The response to what Hume said was just about what you might expect in today’s world. Some voices spoke up in support of him. But mostly, the responses were brutal and hateful. Every type of obscenity was hurled at him and at the God that he confessed. He was repeatedly and very publicly mocked. He was accused of being intolerant, of belittling other religions, of being insensitive to the very popular – but very wrong – idea that no single religion is any better than another. Brit Hume became the bad guy because he did nothing more – and nothing less – than express the God-given truth of his Christian faith. What he said was really no different than the words of Jesus from our Gospel lesson: “Repent and believe in the gospel.”

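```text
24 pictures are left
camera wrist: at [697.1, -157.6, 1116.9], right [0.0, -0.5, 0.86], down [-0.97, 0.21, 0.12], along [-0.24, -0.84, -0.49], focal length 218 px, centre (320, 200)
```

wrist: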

A few minutes ago I suggested that those six words from Mark 1:15 are a shorter but equally true “Gospel in a nutshell” as the longer version we know so very well from John 3:16. In closing, I’d like to suggest yet another and very much shorter “Gospel in a nutshell.” It occurs exactly 966 times in the 27 books of the New Testament, and it consists of just one word: Jesus. For those of us who have been called to faith … for those of us who repent and believe in the Gospel … it is the only word we need to know because it tells us everything we need to know about our salvation, about the eternal life that awaits us and about the God who loves us.